Task directions >> Which lines hold the word "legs"? Copy each of them from the material.

--- start of Data extract ---

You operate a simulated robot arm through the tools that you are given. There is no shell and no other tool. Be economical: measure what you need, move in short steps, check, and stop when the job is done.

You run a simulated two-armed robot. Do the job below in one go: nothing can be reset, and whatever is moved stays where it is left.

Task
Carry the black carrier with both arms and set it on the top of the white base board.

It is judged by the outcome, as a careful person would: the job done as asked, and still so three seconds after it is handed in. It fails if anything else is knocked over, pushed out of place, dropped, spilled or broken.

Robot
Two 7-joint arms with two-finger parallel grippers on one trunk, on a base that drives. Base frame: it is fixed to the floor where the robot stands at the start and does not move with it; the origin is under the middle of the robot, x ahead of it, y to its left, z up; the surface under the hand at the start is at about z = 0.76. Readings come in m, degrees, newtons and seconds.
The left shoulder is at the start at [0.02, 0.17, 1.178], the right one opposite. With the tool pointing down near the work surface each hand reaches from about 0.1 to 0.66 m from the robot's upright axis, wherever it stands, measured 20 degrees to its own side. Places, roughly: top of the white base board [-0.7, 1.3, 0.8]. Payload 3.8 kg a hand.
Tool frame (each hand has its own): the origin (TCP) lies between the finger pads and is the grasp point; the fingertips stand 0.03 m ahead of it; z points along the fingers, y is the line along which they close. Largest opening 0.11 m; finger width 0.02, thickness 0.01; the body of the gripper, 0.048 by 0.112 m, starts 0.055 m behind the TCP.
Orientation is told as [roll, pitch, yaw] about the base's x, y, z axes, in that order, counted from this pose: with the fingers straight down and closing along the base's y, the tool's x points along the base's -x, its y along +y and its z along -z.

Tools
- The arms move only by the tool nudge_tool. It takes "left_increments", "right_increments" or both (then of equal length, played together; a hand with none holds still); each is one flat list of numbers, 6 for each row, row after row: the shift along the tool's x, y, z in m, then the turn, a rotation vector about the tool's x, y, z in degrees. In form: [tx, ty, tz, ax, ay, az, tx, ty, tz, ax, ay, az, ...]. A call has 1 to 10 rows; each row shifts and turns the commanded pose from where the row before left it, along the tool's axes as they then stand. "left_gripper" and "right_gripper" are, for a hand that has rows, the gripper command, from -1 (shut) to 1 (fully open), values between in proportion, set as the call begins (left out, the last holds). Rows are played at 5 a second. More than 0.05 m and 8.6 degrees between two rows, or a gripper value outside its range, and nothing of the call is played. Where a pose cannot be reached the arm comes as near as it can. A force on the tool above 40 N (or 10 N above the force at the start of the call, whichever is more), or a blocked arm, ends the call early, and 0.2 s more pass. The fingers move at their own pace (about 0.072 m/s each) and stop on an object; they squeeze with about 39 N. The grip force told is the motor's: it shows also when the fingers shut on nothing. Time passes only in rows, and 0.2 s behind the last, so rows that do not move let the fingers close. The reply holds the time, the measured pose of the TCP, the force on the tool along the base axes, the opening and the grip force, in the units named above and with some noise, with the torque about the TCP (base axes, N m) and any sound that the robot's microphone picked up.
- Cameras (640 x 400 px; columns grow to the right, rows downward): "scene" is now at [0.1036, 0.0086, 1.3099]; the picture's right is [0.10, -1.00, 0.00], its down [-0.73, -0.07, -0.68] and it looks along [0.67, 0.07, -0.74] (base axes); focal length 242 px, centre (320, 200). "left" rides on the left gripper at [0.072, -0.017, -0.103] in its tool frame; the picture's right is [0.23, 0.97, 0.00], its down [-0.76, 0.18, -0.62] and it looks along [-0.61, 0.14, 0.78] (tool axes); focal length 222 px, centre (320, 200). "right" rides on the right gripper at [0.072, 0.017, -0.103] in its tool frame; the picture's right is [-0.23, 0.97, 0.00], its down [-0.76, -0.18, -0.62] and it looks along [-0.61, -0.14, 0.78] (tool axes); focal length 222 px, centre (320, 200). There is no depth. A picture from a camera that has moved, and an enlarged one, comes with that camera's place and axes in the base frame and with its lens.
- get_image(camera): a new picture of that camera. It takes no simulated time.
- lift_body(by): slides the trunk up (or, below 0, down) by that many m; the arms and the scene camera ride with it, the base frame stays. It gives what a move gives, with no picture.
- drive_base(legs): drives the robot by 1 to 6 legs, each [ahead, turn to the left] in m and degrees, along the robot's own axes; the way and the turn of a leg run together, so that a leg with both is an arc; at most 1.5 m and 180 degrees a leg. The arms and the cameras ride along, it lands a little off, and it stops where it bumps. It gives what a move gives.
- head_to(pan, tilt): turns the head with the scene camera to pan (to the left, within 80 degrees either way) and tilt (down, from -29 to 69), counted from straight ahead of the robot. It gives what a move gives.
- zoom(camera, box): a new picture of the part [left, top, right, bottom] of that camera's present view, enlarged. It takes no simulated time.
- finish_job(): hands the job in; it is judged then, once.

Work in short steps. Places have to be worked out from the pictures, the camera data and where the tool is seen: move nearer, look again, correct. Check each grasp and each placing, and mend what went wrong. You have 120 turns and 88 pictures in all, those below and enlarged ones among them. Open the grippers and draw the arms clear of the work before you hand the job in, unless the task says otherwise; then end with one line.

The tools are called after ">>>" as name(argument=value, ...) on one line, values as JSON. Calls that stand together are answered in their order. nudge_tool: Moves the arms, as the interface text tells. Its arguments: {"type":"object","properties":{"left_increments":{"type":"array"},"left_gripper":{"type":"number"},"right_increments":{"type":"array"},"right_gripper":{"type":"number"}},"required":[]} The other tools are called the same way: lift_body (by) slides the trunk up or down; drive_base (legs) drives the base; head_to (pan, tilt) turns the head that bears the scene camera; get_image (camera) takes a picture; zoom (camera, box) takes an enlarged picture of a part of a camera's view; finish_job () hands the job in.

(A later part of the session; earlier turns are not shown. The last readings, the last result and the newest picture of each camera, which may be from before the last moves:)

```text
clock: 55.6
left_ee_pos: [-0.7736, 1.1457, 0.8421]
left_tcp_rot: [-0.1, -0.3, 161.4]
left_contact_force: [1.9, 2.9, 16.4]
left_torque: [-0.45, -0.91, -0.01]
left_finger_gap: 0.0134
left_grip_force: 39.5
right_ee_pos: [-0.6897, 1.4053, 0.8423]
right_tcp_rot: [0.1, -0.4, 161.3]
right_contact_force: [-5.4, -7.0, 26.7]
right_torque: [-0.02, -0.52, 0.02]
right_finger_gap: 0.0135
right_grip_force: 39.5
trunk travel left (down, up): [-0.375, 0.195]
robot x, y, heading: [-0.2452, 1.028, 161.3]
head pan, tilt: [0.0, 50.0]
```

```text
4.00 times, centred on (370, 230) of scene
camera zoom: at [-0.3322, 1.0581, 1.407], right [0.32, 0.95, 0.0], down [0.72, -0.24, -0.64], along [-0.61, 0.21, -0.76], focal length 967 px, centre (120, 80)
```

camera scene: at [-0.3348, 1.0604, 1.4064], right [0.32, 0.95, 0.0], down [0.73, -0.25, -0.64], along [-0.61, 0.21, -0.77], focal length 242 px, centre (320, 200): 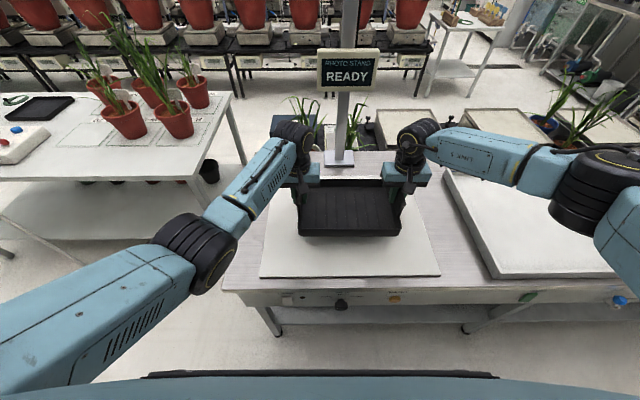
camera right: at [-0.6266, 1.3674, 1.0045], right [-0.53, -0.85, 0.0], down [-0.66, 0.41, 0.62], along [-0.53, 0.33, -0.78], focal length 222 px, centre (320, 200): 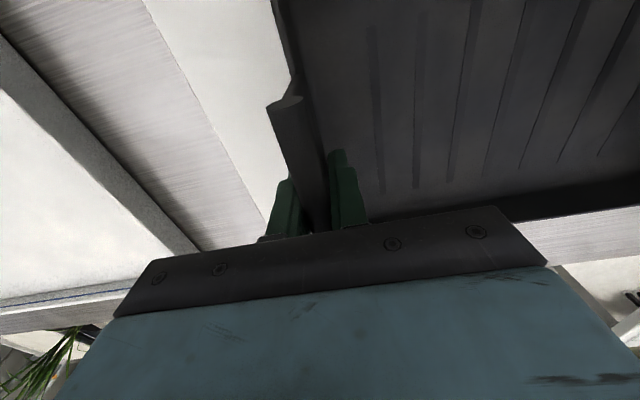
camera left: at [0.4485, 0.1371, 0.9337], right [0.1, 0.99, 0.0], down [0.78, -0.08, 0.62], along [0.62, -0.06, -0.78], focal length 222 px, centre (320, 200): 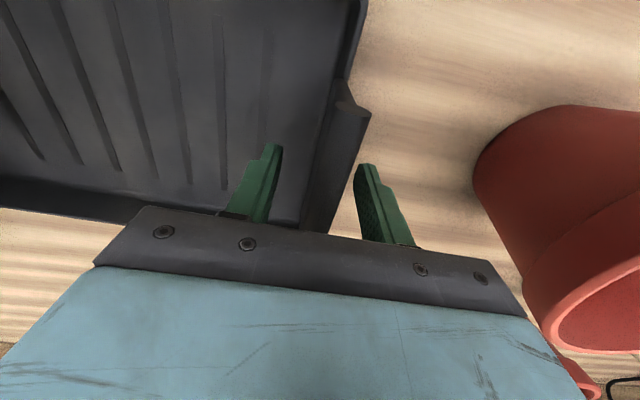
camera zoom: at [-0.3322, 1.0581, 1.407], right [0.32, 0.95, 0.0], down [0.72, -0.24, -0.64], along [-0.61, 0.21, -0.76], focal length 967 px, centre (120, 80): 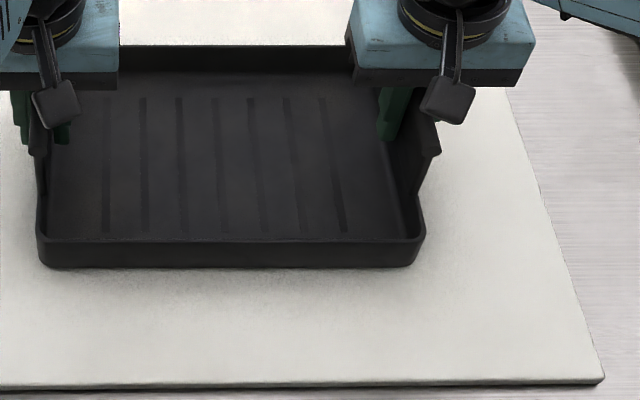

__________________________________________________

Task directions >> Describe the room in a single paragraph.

--- end of Data extract ---

Exercise solution >>
- drive_base(legs): drives the robot by 1 to 6 legs, each [ahead, turn to the left] in m and degrees, along the robot's own axes; the way and the turn of a leg run together, so that a leg with both is an arc; at most 1.5 m and 180 degrees a leg. The arms and the cameras ride along, it lands a little off, and it stops where it bumps. It gives what a move gives.
The tools are called after ">>>" as name(argument=value, ...) on one line, values as JSON. Calls that stand together are answered in their order. nudge_tool: Moves the arms, as the interface text tells. Its arguments: {"type":"object","properties":{"left_increments":{"type":"array"},"left_gripper":{"type":"number"},"right_increments":{"type":"array"},"right_gripper":{"type":"number"}},"required":[]} The other tools are called the same way: lift_body (by) slides the trunk up or down; drive_base (legs) drives the base; head_to (pan, tilt) turns the head that bears the scene camera; get_image (camera) takes a picture; zoom (camera, box) takes an enlarged picture of a part of a camera's view; finish_job () hands the job in.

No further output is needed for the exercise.